Connecticut gives homeschool families almost complete control over graduation requirements — which is both a freedom and a responsibility. There is no state-mandated homeschool graduation checklist, no required number of credits, and no authority that must sign off on your diploma. What exists instead is a set of practical realities: what colleges expect to see, what the Connecticut State University system (CSCU) and UConn use to evaluate homeschool applicants, and how to build a transcript that works across those contexts.

If your Connecticut microschool plans to serve high school students, graduation planning needs to happen before ninth grade — not senior year.

What Connecticut Law Actually Requires

Connecticut General Statutes §10-184 requires "equivalent instruction" through age 18 (or until the student completes high school, whichever comes first) in the subjects taught in public schools.

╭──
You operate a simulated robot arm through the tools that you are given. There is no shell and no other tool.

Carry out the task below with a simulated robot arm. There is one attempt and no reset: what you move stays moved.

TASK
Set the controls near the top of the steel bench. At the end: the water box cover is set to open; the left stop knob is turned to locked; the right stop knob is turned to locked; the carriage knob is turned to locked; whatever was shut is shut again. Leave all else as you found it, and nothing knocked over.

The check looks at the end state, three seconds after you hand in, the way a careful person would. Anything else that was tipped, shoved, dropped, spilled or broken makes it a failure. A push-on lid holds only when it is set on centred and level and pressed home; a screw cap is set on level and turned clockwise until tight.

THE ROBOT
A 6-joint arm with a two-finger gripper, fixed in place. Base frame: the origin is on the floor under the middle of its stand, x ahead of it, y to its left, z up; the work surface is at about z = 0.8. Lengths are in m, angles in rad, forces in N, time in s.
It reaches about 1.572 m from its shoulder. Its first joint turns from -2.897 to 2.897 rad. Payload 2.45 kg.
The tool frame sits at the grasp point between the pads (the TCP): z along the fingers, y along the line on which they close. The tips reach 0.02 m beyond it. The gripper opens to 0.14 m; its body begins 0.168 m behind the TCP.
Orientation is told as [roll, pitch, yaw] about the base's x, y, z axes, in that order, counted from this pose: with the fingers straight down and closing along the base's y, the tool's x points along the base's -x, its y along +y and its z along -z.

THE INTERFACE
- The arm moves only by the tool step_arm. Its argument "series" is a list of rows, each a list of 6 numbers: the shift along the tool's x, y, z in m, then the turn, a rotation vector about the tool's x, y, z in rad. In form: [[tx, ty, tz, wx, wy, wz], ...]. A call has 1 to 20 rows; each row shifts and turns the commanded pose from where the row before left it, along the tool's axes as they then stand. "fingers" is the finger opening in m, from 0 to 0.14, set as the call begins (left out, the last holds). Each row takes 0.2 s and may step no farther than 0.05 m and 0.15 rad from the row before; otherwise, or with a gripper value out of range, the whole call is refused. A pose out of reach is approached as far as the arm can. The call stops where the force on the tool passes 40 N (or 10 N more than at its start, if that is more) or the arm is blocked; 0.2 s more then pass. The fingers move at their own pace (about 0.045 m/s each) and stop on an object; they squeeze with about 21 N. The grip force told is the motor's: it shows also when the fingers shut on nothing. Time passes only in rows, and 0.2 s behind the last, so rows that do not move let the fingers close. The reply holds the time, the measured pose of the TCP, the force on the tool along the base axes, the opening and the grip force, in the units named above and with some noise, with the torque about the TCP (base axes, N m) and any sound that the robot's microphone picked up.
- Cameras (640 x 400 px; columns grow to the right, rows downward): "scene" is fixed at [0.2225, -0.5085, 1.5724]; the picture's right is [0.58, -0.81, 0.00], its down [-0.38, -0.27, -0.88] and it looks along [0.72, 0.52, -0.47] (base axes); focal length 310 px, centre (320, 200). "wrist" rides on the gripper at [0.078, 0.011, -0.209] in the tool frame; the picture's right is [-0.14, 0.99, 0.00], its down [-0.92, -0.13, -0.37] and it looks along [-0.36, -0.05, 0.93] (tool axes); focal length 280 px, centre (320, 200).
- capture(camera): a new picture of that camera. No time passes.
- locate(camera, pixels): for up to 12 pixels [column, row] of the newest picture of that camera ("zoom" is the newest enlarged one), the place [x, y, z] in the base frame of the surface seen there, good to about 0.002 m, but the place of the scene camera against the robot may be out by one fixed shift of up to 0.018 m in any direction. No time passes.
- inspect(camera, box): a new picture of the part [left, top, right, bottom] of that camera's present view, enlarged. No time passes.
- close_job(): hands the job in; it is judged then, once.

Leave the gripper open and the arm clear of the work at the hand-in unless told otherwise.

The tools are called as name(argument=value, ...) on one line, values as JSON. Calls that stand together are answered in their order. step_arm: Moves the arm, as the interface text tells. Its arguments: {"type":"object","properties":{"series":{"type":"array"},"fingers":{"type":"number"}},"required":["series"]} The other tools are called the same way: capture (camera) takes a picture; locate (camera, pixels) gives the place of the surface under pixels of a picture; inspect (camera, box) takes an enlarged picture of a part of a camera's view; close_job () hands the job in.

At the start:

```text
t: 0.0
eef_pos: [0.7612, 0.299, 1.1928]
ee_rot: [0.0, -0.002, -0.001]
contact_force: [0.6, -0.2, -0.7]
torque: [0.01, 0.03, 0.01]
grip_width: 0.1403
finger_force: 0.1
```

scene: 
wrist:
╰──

It does not specify:

  • A minimum number of credits
  • Required Carnegie unit accumulation
  • A diploma from any accredited institution
  • Standardized testing or portfolio submission for high school completion

This means a Connecticut homeschool family can award their own diploma based on whatever graduation requirements they define. The parent or microschool founder is the certifying authority.

In practice, this diploma will be taken at face value by many employers and community colleges. For competitive four-year university admissions — particularly UConn, the Connecticut State University campuses, and selective private colleges — the strength of the transcript and supporting documentation matters far more than who signed the diploma.

Connecticut Core Standards: Should Microschools Follow Them?

The Connecticut Core Standards are the state's academic standards for public schools — an adaptation of the Common Core framework covering English Language Arts (ELA) and Mathematics, plus Next Generation Science Standards (NGSS) and Connecticut Social Studies Frameworks.

Homeschool families and microschools are not required to follow the Connecticut Core Standards. They provide a useful benchmark — a reference for what the state considers grade-level proficiency in each subject — but they carry no legal authority over home education settings.

Where they become practically relevant: if a microschool student intends to return to public school mid-program or re-enroll for high school, districts like Stamford explicitly advise that homeschool coursework should align with Connecticut State Graduation Requirements to ensure smooth credit acceptance. If re-enrollment is a possibility, designing your middle school program with Connecticut Core Standards as a loose guide reduces friction later.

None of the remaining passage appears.